» Extract
--- START ---
Could a W123 powered by a smooth, punchy twin-cam ‘six’ be the ultimate in classic Mercedes-Benz motoring?
Competence, even excellence, can sometimes scan as ‘boring’ in the world of old cars, and that just about sums up the plight of the Mercedes-Benz 123-series.
Functional, rational, beautifully made and always expensive, the 123s are in many respects the essence of what a Mercedes is, or was; but they were never intended to be ‘exciting’.
The very word suggests a lack of control, a rash and impulsive streak that would not have sat comfortably with the image of absolute respectability Stuttgart still nurtured in the ’70s and ’80s.
These cars were about doing business in the real world. In the sometimes flaky genre of old cars I have occasionally allowed myself to think that the W123 might just be a bit too sensible, reliable and practical to qualify as a ‘true’ classic.
Diesel versions worked for a living in the taxi trade across world; their popularity said everything that needed to be said about the W123’s legendary durability.
Equally wholesome and virtuous were the various four-cylinder petrol-engined variants, the injected 230E giving perhaps the optimum compromise between performance and economy for most people.
For those customers who wished to go faster in their W123s, however, there was always the option of the fuel-injected M110 engine.
This was as exciting as the W123 allowed itself to get: a classic twin-cam straight-six created in the late ’60s to give the W114 ‘new generation’ saloons and coupés (from ’71 onwards) the performance they needed in the face of increasingly strong opposition from the new six-cylinder BMWs.
Hefty West German tax on engines of over 2.8 litres kept Stuttgart’s designers focused on extracting as much urge as possible from a relatively small unit, while keeping half an eye on future emissions regulations for the North American market.
Fuel economy – never much better than 20mpg – wasn’t a huge consideration in an £8000 car built for people who did not have to worry about the price of fuel.
Even accounting for the weakness of Sterling at the time, £8k was an extraordinarily stiff price for a 2.8-litre saloon that didn’t even have a rev counter or a radio as standard. You could buy a Jaguar XJ12 for the same money.
In fact, the 280E was neither the fastest nor the most refined of its multi-cylinder rivals, a list that included the Peugeot 604, BMW 528 and Leyland’s ‘saviour’ car, the 122mph Rover 3500, which at £4750 was hard to ignore.
Tellingly, of these mid-’70s car makers, only Mercedes was confident enough to fit an odometer that ran to 999,999 miles.
The 280-engined 123s were designed for 100mph (or more) cruising on unrestricted motorways. To make the point, factory brochures showed a world of healthy, square-jawed ’70s Germans in beige flares making ‘responsible’ use of this power through Teutonic pine forests and along deserted, sun-drenched autobahns, enjoying the velour trim and the quad head restraints in a Mercedes that still had an air of quality and superiority, but was somehow less menacing than the cars that had come before it.
--- END ---
» Dataset excerpt
--- START ---
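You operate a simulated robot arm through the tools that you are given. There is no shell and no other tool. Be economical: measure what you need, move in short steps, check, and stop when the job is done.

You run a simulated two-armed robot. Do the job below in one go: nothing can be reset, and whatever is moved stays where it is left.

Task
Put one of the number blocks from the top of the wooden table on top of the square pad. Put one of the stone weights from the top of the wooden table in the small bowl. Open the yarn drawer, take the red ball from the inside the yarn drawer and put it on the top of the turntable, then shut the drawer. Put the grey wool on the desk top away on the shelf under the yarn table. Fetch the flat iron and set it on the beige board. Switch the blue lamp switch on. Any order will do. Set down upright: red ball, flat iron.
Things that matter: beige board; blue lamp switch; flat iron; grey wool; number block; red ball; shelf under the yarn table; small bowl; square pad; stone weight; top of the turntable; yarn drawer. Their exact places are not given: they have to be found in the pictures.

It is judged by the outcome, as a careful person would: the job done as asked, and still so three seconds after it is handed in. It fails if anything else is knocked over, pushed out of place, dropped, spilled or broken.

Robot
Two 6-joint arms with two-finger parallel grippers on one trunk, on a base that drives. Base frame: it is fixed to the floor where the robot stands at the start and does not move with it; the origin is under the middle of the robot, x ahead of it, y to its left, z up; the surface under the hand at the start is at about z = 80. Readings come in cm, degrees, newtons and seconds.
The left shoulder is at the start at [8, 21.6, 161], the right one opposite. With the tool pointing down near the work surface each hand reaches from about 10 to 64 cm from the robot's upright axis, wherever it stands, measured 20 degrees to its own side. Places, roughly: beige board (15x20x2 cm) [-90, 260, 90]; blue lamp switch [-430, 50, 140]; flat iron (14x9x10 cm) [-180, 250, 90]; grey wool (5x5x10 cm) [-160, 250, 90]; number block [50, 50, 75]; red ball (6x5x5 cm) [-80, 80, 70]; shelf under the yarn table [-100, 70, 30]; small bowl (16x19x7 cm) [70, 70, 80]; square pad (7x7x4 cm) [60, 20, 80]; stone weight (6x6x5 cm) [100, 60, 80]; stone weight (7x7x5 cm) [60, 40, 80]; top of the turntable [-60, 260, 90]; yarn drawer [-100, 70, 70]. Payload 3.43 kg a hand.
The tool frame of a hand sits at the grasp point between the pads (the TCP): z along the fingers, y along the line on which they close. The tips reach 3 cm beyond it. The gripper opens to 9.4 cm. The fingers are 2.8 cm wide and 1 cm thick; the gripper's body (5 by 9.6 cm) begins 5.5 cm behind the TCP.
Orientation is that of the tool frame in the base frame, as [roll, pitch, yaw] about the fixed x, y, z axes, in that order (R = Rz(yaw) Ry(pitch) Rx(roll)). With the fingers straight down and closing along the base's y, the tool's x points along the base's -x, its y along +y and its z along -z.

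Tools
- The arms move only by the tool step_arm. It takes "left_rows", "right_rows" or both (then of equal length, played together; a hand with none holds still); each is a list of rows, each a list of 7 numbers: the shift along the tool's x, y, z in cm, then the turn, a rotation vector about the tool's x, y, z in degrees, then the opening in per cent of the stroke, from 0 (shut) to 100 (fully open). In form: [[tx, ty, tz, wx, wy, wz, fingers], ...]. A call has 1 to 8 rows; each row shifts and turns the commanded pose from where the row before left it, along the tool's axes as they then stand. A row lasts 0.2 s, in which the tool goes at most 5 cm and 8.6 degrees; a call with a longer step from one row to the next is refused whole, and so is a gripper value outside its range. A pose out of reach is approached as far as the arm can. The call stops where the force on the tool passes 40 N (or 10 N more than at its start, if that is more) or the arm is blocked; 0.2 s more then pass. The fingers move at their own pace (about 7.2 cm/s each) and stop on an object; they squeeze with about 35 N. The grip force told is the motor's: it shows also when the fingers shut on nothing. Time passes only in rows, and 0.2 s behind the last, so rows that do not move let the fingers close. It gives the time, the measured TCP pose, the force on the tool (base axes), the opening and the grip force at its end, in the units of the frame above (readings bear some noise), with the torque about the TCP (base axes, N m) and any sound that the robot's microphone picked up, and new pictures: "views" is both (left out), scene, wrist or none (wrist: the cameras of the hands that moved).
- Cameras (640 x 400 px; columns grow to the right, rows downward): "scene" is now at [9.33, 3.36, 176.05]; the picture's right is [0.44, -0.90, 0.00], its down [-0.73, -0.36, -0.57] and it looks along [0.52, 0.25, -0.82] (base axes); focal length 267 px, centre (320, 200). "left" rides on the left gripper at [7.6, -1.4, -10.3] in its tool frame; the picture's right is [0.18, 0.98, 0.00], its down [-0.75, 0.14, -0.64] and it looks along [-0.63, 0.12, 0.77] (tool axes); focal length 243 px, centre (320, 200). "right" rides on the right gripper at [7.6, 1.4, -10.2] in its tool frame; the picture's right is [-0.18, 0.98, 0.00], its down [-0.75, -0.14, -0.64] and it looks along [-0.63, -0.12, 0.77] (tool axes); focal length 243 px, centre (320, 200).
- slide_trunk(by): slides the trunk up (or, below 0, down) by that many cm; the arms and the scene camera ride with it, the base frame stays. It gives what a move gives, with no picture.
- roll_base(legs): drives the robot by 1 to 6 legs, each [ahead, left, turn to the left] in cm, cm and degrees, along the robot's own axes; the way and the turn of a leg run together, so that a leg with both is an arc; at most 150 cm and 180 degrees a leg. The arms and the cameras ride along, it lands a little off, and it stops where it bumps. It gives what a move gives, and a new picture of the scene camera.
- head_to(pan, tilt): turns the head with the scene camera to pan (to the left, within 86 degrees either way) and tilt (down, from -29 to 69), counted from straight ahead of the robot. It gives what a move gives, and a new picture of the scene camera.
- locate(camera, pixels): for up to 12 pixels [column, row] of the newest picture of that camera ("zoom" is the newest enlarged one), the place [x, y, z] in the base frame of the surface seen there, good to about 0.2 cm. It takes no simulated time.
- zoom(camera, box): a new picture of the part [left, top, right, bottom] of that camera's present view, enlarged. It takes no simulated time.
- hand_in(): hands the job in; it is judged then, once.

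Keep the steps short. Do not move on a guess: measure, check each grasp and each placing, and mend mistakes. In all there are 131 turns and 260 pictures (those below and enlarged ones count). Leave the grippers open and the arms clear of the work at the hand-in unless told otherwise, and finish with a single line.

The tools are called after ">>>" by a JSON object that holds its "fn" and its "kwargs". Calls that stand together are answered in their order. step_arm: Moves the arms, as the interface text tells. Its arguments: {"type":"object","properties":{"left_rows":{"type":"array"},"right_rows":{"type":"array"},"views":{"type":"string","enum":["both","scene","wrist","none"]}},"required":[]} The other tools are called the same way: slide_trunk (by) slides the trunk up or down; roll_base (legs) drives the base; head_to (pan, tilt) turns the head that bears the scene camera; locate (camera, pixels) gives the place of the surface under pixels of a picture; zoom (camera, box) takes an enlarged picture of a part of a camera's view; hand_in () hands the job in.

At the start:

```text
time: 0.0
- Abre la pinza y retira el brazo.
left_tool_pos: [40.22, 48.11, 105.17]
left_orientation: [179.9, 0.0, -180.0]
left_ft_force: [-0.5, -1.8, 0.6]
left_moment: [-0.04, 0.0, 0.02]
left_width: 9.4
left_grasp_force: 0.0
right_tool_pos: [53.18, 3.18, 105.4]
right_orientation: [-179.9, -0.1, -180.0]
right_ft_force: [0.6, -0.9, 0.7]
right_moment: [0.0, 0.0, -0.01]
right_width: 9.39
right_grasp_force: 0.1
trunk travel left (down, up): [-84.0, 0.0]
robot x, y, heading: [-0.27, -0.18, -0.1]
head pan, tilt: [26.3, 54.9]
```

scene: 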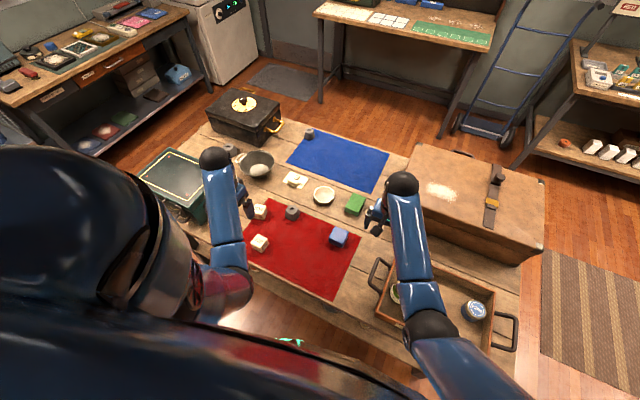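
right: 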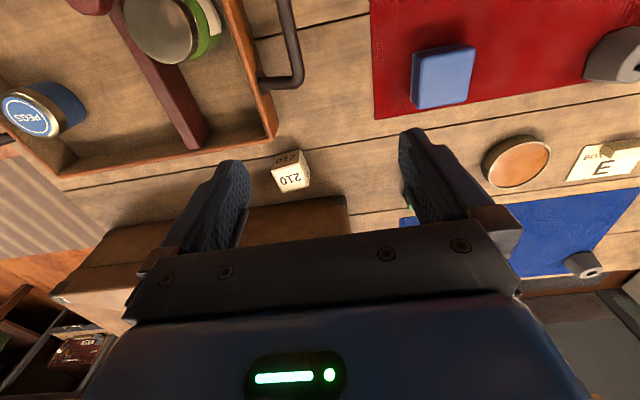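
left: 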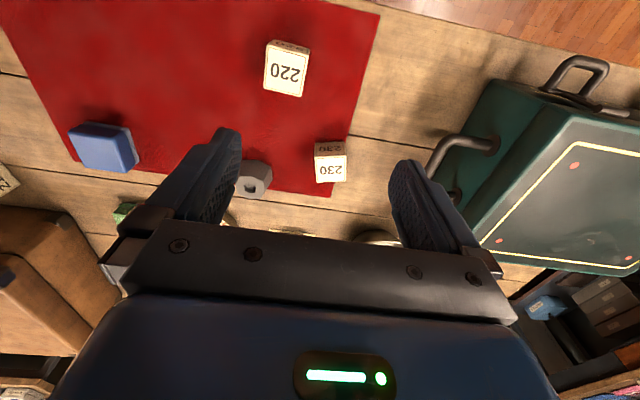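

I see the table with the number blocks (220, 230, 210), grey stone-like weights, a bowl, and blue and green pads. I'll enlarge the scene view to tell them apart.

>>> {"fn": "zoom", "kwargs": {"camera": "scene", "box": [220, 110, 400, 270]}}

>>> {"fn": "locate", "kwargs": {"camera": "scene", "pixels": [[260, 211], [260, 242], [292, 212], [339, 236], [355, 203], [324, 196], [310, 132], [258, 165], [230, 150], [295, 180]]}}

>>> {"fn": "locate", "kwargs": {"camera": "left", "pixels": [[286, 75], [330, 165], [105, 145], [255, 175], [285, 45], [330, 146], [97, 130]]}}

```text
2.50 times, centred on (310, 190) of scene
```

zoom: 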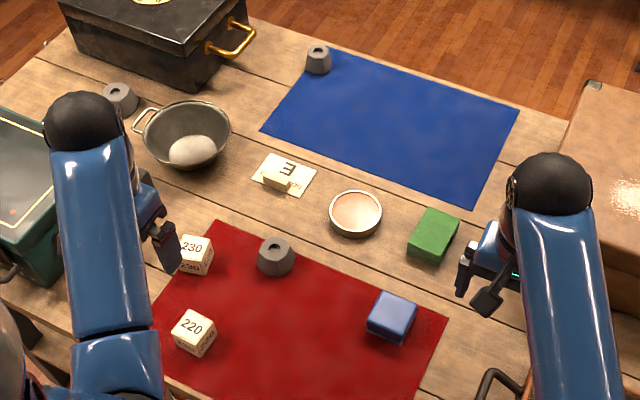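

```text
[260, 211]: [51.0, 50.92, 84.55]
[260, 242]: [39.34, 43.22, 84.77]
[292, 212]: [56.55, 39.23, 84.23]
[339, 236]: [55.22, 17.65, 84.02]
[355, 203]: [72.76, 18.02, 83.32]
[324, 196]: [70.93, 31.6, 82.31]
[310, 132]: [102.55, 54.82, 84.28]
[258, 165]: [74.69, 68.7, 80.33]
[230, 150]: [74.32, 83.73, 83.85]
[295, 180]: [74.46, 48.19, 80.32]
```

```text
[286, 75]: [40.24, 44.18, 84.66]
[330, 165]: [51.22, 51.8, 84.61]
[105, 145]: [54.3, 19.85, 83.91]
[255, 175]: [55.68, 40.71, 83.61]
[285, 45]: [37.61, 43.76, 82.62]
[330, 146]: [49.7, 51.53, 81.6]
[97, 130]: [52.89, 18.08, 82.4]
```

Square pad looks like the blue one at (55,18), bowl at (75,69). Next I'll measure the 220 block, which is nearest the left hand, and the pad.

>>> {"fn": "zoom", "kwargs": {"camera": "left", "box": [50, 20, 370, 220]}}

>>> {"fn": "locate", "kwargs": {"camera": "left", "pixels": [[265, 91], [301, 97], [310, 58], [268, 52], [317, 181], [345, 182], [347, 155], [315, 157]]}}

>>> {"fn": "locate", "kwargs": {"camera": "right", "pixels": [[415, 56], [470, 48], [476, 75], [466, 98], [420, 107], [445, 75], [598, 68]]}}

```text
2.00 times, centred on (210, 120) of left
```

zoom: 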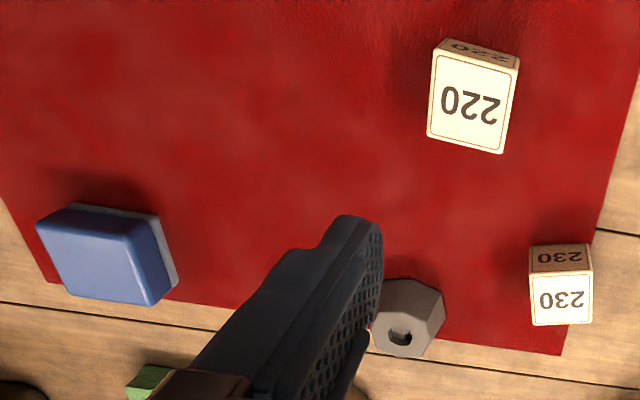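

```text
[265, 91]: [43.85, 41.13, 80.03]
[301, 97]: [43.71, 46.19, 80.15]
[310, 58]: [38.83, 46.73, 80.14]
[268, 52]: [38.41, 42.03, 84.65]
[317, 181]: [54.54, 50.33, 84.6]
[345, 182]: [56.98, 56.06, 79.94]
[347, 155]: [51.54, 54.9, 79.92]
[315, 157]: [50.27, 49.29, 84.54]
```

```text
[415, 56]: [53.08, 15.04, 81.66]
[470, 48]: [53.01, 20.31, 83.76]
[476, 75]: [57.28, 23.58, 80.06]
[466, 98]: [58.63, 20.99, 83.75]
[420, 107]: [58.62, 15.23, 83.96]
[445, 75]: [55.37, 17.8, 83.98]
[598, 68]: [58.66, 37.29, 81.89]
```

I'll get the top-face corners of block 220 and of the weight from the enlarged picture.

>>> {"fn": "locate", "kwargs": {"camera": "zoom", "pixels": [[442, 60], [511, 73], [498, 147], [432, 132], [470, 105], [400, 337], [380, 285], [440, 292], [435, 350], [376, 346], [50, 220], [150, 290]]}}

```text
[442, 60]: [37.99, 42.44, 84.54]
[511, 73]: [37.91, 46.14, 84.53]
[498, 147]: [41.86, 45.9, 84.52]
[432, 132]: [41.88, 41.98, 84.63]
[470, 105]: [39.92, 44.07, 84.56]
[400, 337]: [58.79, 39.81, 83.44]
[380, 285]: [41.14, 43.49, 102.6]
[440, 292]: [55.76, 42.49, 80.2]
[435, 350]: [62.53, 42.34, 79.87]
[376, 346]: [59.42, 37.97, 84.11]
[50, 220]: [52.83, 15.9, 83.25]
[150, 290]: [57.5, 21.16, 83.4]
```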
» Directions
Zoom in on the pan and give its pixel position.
--- END ---
» Directions
[A] Provide the original wording of the extract from "These cars were" as far as "W123’s legendary durability.".
[B] Supply the part of the extract that comes after its last sentence.

» Replies
[A]
These cars were about doing business in the real world. In the sometimes flaky genre of old cars I have occasionally allowed myself to think that the W123 might just be a bit too sensible, reliable and practical to qualify as a ‘true’ classic.
Diesel versions worked for a living in the taxi trade across world; their popularity said everything that needed to be said about the W123’s legendary durability.

[B]
Like everything else about the W123, the M110 straight-six was the product of careful, methodical development rather than revolution: its extensively webbed cast-iron block, with 12 counterbalance weights on a beefy seven-bearing crankshaft, was directly related to the M130 single-cam engine used in the W108 S-Class and Pagoda since 1967, and had a history that could be traced back to the early ’50s.
Where most Mercedes engines tended to look industrial and unromantic, the M110 presented handsomely under the 123’s two-position bonnet, with proud dual cam covers on the aluminium cylinder head.
It also proved enormously versatile, ending its days in the G-Wagen in 1989, having provided service in the SL and SLC sports cars, and two generations of the S-Class saloon.
While Continental buyers could choose from various lower-compression carburetted M110 variants, for the power- and status-hungry British market these top-of-the-range W123s only came with injection, initially Bosch D-Jetronic – with its vacuum sensor and 25-transistor ECU – and later K-Jetronic, a continuous high-pressure system with fuel running at 5bar and delivery controlled by an air-flow meter
Initially rated at 175bhp, power went up to 182bhp in 1978 thanks to a higher compression ratio; there was no advertised difference in output between the D- and K-Jetronic cars.
All versions – saloon, coupé and estate – are rarer than you might imagine in 280 form: of 2.6 million W123s built from 1975 to 1986, fewer than 180,000 had the injected twin-cam engine.
That figure is weighted massively in favour of the saloons (126,004 cars) but today they are probably the least often seen, if only because the coupés and estates have tended to be cherished.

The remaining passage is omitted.